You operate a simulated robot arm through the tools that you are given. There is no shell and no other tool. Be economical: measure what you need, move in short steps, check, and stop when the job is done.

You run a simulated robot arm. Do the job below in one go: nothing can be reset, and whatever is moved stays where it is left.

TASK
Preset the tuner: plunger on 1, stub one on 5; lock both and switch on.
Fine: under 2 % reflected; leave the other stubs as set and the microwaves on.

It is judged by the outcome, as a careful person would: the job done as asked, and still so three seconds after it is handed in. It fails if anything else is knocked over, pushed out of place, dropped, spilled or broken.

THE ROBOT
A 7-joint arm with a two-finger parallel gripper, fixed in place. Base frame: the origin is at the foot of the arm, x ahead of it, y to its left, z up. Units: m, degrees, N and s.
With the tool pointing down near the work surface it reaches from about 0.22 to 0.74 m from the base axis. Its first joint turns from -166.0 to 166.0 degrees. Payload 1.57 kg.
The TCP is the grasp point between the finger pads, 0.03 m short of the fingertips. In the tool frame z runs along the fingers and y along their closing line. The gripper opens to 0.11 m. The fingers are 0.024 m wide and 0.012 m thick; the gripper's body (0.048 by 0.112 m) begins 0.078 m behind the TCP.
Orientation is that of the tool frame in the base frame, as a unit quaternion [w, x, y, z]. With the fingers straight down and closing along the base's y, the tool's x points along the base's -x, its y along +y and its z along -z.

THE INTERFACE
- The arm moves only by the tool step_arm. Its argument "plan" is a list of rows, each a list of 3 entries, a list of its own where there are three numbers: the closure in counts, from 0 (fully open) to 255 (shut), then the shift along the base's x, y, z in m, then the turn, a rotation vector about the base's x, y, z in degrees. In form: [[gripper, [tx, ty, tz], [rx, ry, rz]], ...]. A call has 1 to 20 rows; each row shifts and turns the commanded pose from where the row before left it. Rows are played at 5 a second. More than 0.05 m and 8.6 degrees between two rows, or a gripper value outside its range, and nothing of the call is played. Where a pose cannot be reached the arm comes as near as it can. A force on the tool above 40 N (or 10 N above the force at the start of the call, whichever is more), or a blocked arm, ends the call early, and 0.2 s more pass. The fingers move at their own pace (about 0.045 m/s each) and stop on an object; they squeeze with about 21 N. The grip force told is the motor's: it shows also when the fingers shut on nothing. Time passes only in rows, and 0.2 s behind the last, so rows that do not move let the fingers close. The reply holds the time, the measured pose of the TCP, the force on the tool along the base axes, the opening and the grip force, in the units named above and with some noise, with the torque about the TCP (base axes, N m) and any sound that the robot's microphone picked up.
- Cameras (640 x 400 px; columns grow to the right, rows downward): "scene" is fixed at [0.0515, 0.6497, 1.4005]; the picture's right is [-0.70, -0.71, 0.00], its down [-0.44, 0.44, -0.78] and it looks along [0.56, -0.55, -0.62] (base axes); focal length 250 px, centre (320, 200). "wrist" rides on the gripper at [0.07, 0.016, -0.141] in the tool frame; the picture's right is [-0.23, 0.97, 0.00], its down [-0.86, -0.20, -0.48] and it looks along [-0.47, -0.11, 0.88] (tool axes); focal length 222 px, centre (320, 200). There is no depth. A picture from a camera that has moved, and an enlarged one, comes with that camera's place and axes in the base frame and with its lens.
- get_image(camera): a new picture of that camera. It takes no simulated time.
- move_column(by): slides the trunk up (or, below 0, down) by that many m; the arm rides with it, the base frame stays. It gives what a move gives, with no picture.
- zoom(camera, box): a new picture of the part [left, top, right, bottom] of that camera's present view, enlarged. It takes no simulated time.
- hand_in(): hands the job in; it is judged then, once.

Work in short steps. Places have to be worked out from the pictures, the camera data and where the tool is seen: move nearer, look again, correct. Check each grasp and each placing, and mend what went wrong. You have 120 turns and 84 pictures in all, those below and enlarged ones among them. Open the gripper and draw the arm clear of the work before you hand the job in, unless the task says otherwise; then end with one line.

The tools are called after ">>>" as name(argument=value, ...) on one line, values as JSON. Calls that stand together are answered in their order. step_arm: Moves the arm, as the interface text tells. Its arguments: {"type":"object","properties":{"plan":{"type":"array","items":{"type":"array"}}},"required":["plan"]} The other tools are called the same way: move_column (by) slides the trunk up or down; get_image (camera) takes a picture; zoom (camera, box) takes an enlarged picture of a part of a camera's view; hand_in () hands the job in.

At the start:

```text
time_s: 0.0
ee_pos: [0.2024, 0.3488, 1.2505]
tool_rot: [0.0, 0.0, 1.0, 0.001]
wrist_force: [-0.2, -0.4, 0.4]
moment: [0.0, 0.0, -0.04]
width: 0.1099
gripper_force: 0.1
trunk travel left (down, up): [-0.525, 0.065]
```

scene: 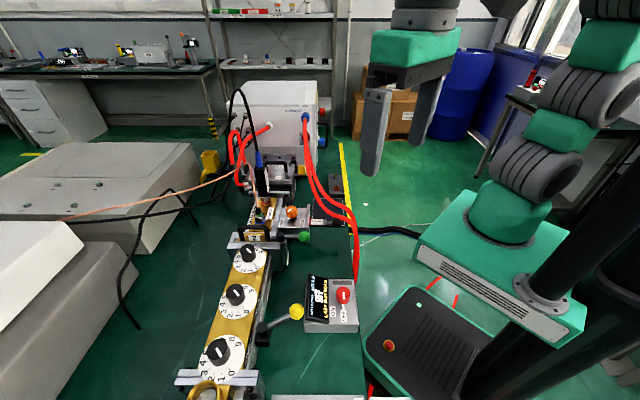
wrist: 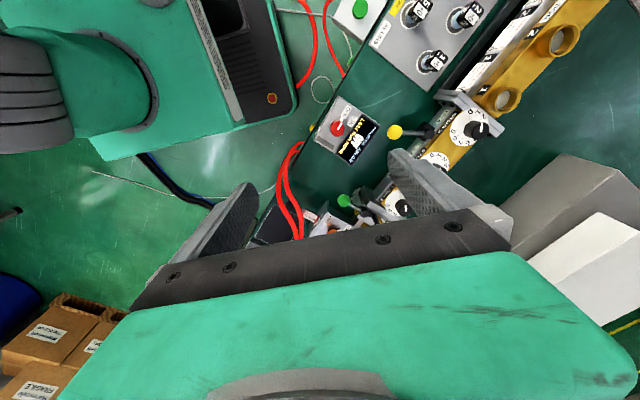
☆ ☆ ☆ ☆ ☆
Set problem: Pick each line holding the word "judged" out of the data and copy it.

Task answer:
It is judged by the outcome, as a careful person would: the job done as asked, and still so three seconds after it is handed in. It fails if anything else is knocked over, pushed out of place, dropped, spilled or broken.
- hand_in(): hands the job in; it is judged then, once.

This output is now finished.